Infatti, la riforma del 2001 si è dimostrata una mezza catastrofe. Sarebbe, dunque, benvenuta una nuova riforma del Titolo V. Molto meglio sarebbe, però:
1)      se si trattasse di una riforma specifica e puntuale, non inserita in uno stravolgimento complessivo della Costituzione vigente, tale da esercitare un potere costituente e non più costituito, abusando dei chiari limiti imposti dall’articolo 138 della Costituzione, pensato per revisioni puntuali e limitate, non per riscrivere la Costituzione da capo;
2)      se la riforma del Titolo V riuscisse davvero nell’intento evocato dal Mor. Purtroppo, è l’esatto contrario: riconduce alcune potestà legislative allo Stato, ma non riesce ad eliminare la fonte di incertezza maggiore, cioè la potestà legislativa esclusiva “residuale” delle regioni, né la potestà concorrente. Inoltre, la pari dignità istituzionale di regioni e Stato lascerebbero totalmente in piedi i problemi di carattere procedurale delle norme, che hanno causato la “fucilazione” della riforma Madia da parte della sentenza 251/2016, della Consulta.

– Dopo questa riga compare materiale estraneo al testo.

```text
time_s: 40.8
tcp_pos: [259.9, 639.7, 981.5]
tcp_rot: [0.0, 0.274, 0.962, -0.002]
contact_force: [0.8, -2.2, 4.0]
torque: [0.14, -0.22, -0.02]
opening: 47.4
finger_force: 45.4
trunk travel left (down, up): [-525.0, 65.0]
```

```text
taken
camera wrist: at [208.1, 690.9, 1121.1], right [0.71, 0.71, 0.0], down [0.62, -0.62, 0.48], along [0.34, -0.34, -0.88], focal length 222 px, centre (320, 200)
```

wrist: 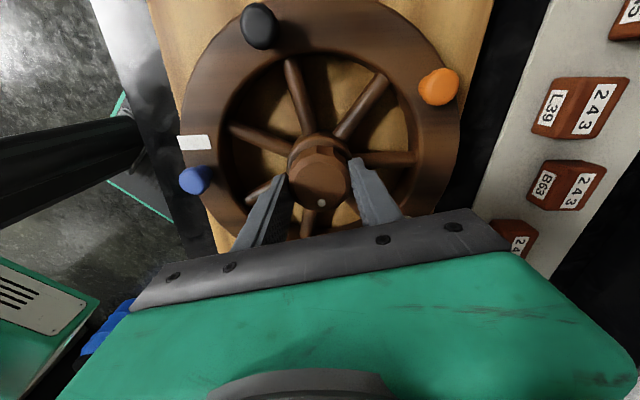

Quinto motivo: “Con la modifica dell’articolo 97, la trasparenza degli organi locali diventa un obbligo costituzionale. Al di là delle frasi fatte sulla deriva autoritaria il sistema delle garanzie viene rafforzato: i referendum abrogativi avranno un quorum più basso solo se raccoglieranno 800mila firme, le leggi di iniziativa popolare dovranno essere discusse in tempi certi con 150mila firme, vengono introdotti per la prima volta i referendum propositivi o di indirizzo, sarà previsto un quorum più alto sull’elezione del Presidente della Repubblica”.
Il Mor non ha ben inteso; la modifica dell’articolo 97, comma 2, della Costituzione riguarda la pubblica amministrazione intera e non solo gli organi locali e si limita ad accertare che la trasparenza diviene un principio esplicito al quale informare l’attività amministrativa. Anche in questo caso è un’innovazione nulla e solo apparente: la trasparenza è da sempre considerata un principio costituzionale desunto già dall’articolo 97 vigente, anche se non esplicitato nel testo.
In quanto alle altre argomentazioni:
1)      l’abbassamento del quorum per i referendum abrogativi è legato alla condizione, possibile ma improbabile, di un quantitativo di firme per l’indizione oggettivamente di difficilissimo ottenimento; non si vede, comunque, che relazione vi sia tra referendum abrogativi di leggi e l’attività del Governo, che è esecutiva e non legiferativa (ma i molti costituzionalisti in erba italiani questo sembra lo ignorino);
2)      anche per le leggi di iniziativa popolare si triplica il quantitativo di firme oggi richiesto e non vi è alcuna garanzia che siano prese in esame dal Parlamento;
3)      i referendum di indirizzo sono stati sperimentati da anni negli enti locali, ove si è compreso che il loro valore, giuridico e politico, è pari a zero;
4)      l’innalzamento del quorum per l’elezione del Presidente della Repubblica, infine, è un vero e proprio falso; il quorum aumenta solo per i primi sei scrutini; dal settimo in poi, si abbassa drasticamente, perché sarà sufficiente la maggioranza dei tre quinti dei votanti del Parlamento riunito in seduta comune. Tre quinti dei votanti, significa non 3/5 dei componenti del Parlamento riunito in seduta comune (438), ma 3/5 dei presenti in aula. Per la maggioranza sarà semplicissimo far andare a monte le prime sei votazioni e dalla settima eleggersi da sé il Presidente della Repubblica.